Ever since the Nord Stream sabotage took place, I’ve argued that Ukraine is the most likely culprit.
It had a strong motive: eliminating Germany’s incentive to defect from the pro-Ukraine coalition. It would have been much less risky for Ukraine than for either Russia or a NATO country. There’s precedent: Ukraine has carried out numerous sabotage operations during the war. And in the summer of 2022, Germany was actually warned about a possible Ukrainian attack on the pipelines.
Back in March, various Western newspapers reported that “pro-Ukraine saboteurs” may have been responsible. Although there was “no evidence” that Zelensky or his top generals were involved, the saboteurs “might have connections to the Ukrainian Government or its security services”, wrote the New York Times.
In its own reporting, the Times referred to a “suspected private sponsor, a Ukrainian not affiliated with President Zelensky’s government”, and claimed that his name “has been circulating in intelligence circles for months”.
The alleged plot involved “a yacht, elite divers, forged passports and the procurement of shaped explosive charges only available to the gas and oil industry”. The yacht, where it is said investigators found “traces of explosives”, was later identified as the Andromeda – a 50ft pleasure boat.
As to who the “suspect private sponsor” might be, German newspaper Süddeutsche Zeitung reported that he is a “Ukrainian oligarch” who “used to be active in politics”, and that the sabotage took place on his birthday. All this points to former Ukrainian President Petro Poroshenko, whose birthday is September 26th – the date of the bombing.
In the latest development, the Times reports that Germany’s Federal Office of Criminal Investigation is “exploring fresh leads in a theory implicating Ukraine”. (The theory is the same as before – the one involving the Andromeda.)
Investigators think the attack “could only have been carried out with help from a state security service”, and they have “uncovered evidence that may point to Ukrainian involvement”. Note that until the reports about “pro-Ukraine saboteurs” appeared, European officials had been insisting that a “state actor” must be responsible.
In addition to the two Ukrainians who are said to have founded the company that rented the Andromeda, German authorities have identified two others who may have been part of the ship’s crew – one of whom is believed to have served in the army.

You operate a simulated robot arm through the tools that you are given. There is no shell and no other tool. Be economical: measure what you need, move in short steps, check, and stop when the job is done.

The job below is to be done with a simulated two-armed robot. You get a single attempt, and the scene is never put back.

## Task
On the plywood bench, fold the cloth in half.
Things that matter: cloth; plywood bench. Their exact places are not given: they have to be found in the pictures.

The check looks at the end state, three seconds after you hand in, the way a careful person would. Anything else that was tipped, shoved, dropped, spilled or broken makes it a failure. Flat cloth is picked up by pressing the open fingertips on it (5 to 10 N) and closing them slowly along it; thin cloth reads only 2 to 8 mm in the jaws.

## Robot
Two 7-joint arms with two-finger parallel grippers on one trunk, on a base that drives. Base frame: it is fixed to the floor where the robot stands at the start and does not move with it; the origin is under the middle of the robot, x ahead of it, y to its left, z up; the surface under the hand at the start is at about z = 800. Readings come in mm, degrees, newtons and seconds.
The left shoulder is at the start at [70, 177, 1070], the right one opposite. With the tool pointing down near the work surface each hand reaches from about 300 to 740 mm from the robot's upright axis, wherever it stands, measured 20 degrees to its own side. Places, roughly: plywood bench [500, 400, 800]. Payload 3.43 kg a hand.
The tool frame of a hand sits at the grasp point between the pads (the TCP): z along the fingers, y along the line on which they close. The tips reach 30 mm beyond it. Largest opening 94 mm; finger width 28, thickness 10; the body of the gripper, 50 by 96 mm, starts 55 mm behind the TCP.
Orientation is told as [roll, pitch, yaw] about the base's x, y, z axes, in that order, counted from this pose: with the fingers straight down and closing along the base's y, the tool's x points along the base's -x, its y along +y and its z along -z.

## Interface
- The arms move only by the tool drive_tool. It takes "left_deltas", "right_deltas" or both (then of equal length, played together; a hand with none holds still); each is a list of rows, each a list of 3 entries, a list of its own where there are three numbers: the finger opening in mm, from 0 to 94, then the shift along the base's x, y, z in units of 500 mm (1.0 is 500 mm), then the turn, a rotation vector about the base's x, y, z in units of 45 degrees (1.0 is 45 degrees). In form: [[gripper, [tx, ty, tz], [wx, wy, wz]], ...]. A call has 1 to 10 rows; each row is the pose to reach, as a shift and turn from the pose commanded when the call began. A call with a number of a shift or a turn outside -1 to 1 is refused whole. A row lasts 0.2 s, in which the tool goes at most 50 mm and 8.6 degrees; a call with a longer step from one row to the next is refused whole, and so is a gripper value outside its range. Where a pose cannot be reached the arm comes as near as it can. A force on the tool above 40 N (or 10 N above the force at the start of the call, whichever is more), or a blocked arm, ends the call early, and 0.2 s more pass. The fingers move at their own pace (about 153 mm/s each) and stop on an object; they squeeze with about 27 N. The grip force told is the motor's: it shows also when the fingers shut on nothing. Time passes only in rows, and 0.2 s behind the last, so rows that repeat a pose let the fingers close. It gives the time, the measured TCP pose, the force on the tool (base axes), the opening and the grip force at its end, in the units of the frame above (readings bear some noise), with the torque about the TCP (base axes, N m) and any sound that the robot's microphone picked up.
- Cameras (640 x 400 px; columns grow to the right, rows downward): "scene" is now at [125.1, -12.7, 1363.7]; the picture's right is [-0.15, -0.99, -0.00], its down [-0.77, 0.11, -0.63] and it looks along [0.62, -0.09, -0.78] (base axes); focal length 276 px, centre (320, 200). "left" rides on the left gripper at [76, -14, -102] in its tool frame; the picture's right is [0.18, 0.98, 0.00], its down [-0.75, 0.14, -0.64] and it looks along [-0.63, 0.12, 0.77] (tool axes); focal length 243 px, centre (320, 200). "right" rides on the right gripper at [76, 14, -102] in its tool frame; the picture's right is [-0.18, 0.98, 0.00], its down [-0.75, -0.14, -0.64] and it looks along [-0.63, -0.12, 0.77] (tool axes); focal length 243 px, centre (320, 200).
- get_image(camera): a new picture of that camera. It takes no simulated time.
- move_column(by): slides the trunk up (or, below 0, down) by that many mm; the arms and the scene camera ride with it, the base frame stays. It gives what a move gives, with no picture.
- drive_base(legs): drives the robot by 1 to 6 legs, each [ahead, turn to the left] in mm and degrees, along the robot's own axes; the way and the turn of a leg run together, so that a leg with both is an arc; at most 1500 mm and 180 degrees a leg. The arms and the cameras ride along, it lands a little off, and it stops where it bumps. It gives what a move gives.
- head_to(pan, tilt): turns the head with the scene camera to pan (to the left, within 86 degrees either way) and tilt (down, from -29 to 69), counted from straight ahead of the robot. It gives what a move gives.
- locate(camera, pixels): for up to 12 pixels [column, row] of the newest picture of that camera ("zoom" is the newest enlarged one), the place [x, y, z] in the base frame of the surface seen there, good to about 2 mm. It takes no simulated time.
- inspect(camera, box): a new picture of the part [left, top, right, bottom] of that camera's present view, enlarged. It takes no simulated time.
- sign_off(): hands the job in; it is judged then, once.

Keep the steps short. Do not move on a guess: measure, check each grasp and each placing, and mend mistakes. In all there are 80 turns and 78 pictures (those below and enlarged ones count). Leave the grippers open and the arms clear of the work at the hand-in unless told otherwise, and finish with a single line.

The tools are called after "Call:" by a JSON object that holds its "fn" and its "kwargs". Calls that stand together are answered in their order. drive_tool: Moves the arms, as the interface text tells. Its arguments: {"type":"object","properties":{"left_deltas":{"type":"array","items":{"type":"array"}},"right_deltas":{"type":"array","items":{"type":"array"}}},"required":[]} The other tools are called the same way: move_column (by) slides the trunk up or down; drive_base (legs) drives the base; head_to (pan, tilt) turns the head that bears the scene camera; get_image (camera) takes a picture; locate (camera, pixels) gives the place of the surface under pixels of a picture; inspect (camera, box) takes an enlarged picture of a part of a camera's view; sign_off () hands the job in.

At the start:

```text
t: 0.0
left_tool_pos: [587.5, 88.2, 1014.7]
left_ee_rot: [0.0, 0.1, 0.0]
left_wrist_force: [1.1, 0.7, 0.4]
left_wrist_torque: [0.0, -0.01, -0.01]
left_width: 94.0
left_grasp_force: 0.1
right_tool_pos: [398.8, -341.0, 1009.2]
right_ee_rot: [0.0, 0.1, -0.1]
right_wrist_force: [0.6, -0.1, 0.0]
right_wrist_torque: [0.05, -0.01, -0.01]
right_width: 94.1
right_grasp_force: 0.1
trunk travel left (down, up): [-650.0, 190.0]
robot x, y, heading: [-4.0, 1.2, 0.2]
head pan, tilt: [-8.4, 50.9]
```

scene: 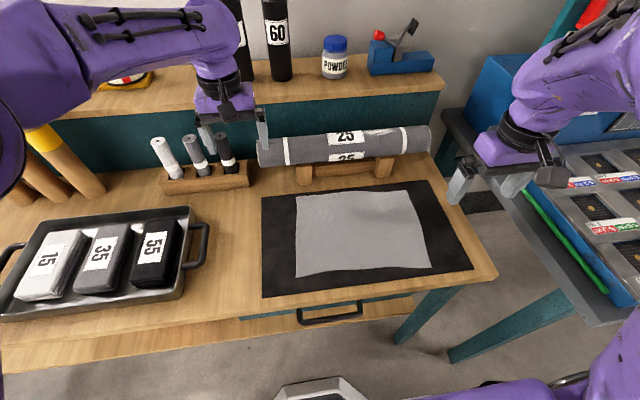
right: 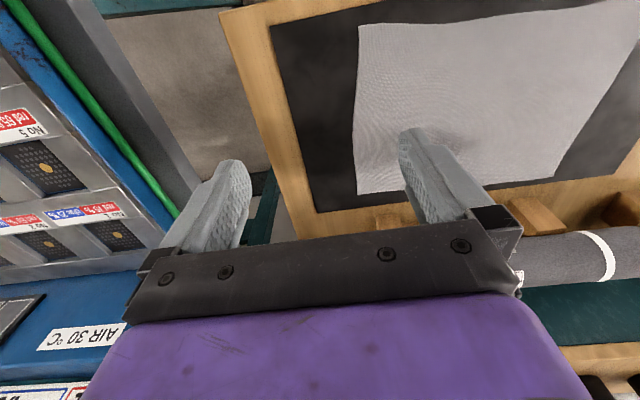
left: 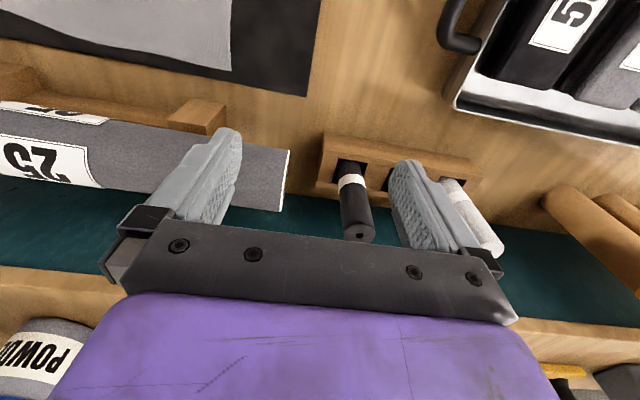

The main reason to doubt the ‘Andromeda theory’ is that it’s difficult to believe such a small team of people, using only a pleasure boat, would have been able to carry out the operation. It’s a “James Bond” theory, as one commentator put it. On the other hand, U.S. national security advisor Fiona Hill has said that “Ukraine could have found a way of doing this: we’ve seen them be extremely inventive”.
Aside from the possibility that Russia is responsible, something of which German investigators are apparently “unconvinced”, the main rival theory is Seymour Hersch’s – which pins the blame on U.S. President Joe Biden. While his story may yet be corroborated, various inaccuracies and inconsistencies have been identified and I don’t find it nearly as plausible as the one implicating Ukraine.
The latest inaccuracy in Hersch’s reporting concerns his article ‘THE UKRAINE REFUGEE QUESTION’, where he includes Hungary in a list of countries that are “allies of Ukraine and declared enemies of Vladimir Putin”. This simply isn’t true: Hungary’s Prime Minister Viktor Orbán has been highly critical of Zelensky and is generally considered Europe’s most Russian-friendly leader.
According to leaked documents seen by the Washington Post, Zelensky has expressed “rage” toward Hungary and even suggested blowing up the Druzhba pipeline which transports oil from Russia. So it sounds like the feeling’s mutual. (Incidentally, the Post’s revelation constitutes further circumstantial evidence for Ukrainian involvement in the Nord Stream sabotage.)
If Hersch can’t get basic details right, it’s hard to trust his more audacious claims about the bombing of Nord Stream. I still don’t buy it.